--- begin DOCUMENT ---

Sunday, July 26, 2015

CP1-M CO2 Pistol Disassembly

Tore down the CP1-M this evening.  Took a few pics along the way.

Make sure the gun isn't charged with CO2.

Remove the trigger guard...

then the rear grip screw.

 Grip pulls off.

Remove the single shot tray or magazine.

It's not necessary to remove the bolt handle if you're just servicing the valve, but I unscrewed it from the bolt.

 End cap retaining screw.

With the end cap off, the hammer spring guide and hammer spring can be removed.

Breech screw removed.  --It's the small screw in the middle of the shot tray/magazine slot.

 Here's the top of the transfer port.

Here's the entire transfer port.  Pulls right out.

The hammer cocking pin is a small bolt.

The hammer can be withdrawn now by pulling the trigger to get the sear out of the way. 

Here's the hammer, hammer spring, spring guide and the hammer cocking pin.  I polished the sear contact area on the hammer.  (Call it a striker if you prefer)   Shooters looking for additional power will often swap out the hammer spring with something stiffer.

Another approach is to add an additional spring inside the hammer spring.

 Like so.

 A spring within a spring.

 Inside the gun, it looks like this.

Underside of the breech shows the bolt cocking pin

The bolt withdrawn. 

With the valve screw removed...

...the valve slides out of the gas tube.

 And unscrews.

Face of the valve is similar to the Crosman 38T.  Hollow piercing pin held in place by a threaded retaining ring and a face seal.

Sometime shooters looking for additional power will substitute a weaker spring into the valve.  This also has the advantage of not increasing cocking effort --provided the original hammer spring is utilized.


OK, trigger time.  The lower stop pin practically falls out on it's own.  (That's OK, when assembled, the trigger guard keeps it in position.)


Here's that 3mm threaded hole mentioned in the first CP1-M blog post.  On the first run of pistols, this hole was threaded (thread size is M3 x .5mm), but the adjusting screw was not installed.  I've already added a sear adjusting screw.

Trigger pivot pin is pushed out and the trigger removed.

Use about a 5mm long set screw.  Round over and polish the end.

The trigger as it sits in the gun. Polish and moly all the contact points.

--- end DOCUMENT ---
--- begin EXCERPTED DATA ---

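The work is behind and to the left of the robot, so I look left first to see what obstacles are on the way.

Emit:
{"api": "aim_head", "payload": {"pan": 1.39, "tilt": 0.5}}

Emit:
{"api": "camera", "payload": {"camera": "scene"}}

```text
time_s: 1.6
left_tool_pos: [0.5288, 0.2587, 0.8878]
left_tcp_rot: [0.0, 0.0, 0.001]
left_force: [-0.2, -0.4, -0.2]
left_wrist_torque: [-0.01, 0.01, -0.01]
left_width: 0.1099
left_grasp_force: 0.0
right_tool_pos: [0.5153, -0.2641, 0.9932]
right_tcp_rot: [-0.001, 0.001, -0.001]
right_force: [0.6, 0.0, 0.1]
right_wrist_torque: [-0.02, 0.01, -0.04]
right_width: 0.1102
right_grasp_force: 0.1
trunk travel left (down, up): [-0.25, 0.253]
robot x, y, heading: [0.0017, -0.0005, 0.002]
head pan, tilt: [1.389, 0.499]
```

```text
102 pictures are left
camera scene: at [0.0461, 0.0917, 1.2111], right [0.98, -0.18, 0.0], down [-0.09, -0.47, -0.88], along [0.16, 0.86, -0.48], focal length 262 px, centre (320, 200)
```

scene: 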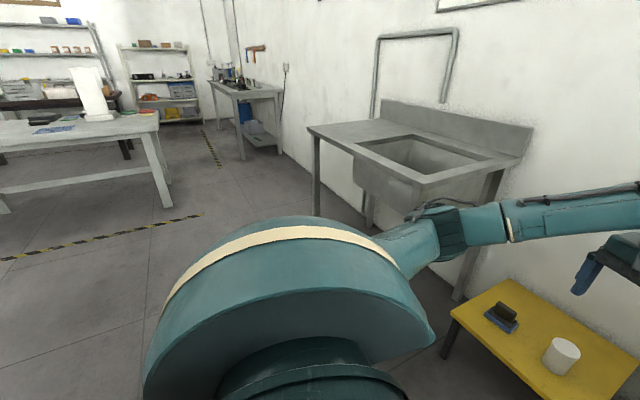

--- end EXCERPTED DATA ---
--- begin EXCERPTED DATA ---

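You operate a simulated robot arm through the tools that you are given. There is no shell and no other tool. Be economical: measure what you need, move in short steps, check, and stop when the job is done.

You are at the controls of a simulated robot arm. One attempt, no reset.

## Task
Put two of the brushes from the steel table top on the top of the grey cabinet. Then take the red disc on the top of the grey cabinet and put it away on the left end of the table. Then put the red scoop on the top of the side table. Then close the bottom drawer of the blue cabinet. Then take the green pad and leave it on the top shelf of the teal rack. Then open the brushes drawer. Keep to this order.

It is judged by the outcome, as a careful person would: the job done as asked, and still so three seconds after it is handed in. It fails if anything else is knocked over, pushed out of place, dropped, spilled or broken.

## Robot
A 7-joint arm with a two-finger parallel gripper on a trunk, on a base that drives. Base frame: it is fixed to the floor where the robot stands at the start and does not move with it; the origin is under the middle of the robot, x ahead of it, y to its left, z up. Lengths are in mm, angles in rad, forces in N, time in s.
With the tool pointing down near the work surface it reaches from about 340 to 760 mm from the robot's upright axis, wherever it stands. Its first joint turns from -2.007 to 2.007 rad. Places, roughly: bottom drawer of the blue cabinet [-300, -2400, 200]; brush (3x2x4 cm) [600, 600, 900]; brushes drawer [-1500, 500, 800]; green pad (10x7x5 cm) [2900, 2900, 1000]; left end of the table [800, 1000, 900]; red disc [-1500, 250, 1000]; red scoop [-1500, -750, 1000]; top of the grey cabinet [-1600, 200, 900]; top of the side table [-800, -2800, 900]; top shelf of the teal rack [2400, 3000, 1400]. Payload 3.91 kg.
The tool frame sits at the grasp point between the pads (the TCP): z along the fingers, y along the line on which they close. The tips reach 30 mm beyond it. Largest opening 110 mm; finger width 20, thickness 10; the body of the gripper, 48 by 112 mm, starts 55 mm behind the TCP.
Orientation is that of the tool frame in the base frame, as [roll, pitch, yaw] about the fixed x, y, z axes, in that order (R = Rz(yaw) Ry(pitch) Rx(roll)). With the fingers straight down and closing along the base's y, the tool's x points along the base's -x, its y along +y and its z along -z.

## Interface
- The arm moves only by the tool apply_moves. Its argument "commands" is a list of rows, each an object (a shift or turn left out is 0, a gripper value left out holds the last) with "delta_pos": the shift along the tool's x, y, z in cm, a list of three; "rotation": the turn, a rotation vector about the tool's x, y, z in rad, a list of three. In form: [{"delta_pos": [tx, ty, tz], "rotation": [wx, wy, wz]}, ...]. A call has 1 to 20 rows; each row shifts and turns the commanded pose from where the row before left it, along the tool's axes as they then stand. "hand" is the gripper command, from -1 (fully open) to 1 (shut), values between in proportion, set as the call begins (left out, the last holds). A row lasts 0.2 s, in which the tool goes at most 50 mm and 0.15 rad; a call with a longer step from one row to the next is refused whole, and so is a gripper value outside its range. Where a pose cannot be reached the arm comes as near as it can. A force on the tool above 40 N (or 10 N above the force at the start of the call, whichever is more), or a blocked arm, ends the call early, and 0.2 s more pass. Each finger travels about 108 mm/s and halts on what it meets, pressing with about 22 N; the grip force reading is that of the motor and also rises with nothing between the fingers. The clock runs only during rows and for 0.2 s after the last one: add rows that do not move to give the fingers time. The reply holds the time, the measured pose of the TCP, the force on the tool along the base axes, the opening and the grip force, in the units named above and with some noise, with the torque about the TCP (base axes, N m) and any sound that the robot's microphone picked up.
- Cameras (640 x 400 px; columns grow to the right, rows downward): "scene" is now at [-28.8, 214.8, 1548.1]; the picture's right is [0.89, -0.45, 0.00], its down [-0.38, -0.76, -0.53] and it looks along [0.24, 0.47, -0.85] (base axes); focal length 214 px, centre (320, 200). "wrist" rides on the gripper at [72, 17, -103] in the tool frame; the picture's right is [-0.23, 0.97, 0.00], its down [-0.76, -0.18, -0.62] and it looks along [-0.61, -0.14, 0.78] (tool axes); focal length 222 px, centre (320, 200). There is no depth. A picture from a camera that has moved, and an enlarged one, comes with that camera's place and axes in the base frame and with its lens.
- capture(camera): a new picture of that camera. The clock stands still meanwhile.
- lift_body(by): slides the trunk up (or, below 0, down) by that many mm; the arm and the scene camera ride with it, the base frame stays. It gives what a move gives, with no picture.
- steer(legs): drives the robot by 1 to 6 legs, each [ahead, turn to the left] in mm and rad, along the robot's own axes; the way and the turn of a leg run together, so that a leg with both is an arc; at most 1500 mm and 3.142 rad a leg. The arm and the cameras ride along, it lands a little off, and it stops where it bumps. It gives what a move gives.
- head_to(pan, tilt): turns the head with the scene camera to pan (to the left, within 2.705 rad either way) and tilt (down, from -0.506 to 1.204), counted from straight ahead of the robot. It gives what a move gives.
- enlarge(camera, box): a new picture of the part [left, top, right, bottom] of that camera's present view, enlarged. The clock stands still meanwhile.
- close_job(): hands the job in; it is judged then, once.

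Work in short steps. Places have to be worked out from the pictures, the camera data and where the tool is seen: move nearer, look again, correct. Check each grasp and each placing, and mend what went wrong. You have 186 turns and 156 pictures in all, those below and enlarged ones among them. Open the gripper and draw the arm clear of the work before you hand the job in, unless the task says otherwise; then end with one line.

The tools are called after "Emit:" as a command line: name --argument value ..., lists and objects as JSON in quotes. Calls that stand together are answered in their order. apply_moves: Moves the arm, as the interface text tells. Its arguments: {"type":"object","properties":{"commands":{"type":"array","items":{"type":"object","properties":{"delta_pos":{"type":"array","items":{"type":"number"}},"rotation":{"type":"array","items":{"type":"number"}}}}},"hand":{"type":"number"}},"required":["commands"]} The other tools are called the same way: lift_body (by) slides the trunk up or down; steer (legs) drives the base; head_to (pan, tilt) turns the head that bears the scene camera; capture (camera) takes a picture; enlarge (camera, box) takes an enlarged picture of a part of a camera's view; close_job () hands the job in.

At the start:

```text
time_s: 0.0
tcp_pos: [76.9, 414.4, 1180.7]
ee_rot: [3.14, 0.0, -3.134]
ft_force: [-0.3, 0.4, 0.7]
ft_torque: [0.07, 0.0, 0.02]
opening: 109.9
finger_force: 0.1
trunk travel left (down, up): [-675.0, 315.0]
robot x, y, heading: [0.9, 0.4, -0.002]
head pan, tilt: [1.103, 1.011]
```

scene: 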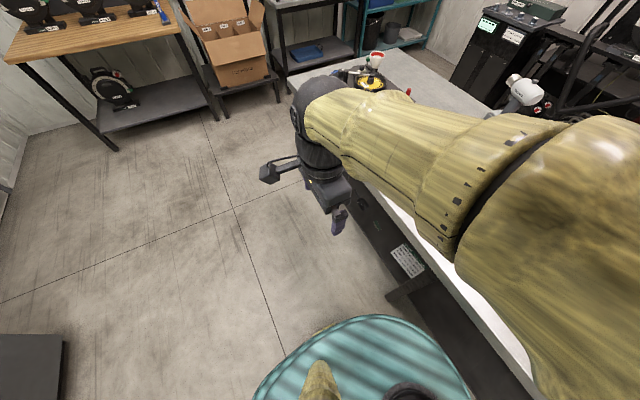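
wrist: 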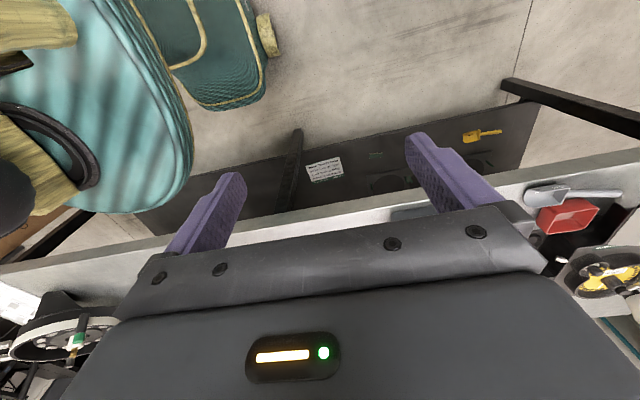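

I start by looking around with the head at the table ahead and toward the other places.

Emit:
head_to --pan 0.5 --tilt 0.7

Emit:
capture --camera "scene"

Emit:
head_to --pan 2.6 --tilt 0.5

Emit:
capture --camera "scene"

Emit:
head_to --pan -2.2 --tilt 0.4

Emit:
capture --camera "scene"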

--- end EXCERPTED DATA ---

GIVEN REQUEST 1 » Could you quote the document from "Sunday, July 26, 2015" up to and including "charged with CO2."?
GIVEN REQUEST 2 » Set down exactly the lines from the line that contains "You operate a" to the line that contains "A 7-joint arm", both lines included, and nothing more.

EXPECTED OUTPUT 1 »
Sunday, July 26, 2015

CP1-M CO2 Pistol Disassembly

Tore down the CP1-M this evening.  Took a few pics along the way.

Make sure the gun isn't charged with CO2.

EXPECTED OUTPUT 2 »
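You operate a simulated robot arm through the tools that you are given. There is no shell and no other tool. Be economical: measure what you need, move in short steps, check, and stop when the job is done.

You are at the controls of a simulated robot arm. One attempt, no reset.

## Task
Put two of the brushes from the steel table top on the top of the grey cabinet. Then take the red disc on the top of the grey cabinet and put it away on the left end of the table. Then put the red scoop on the top of the side table. Then close the bottom drawer of the blue cabinet. Then take the green pad and leave it on the top shelf of the teal rack. Then open the brushes drawer. Keep to this order.

It is judged by the outcome, as a careful person would: the job done as asked, and still so three seconds after it is handed in. It fails if anything else is knocked over, pushed out of place, dropped, spilled or broken.

## Robot
A 7-joint arm with a two-finger parallel gripper on a trunk, on a base that drives. Base frame: it is fixed to the floor where the robot stands at the start and does not move with it; the origin is under the middle of the robot, x ahead of it, y to its left, z up. Lengths are in mm, angles in rad, forces in N, time in s.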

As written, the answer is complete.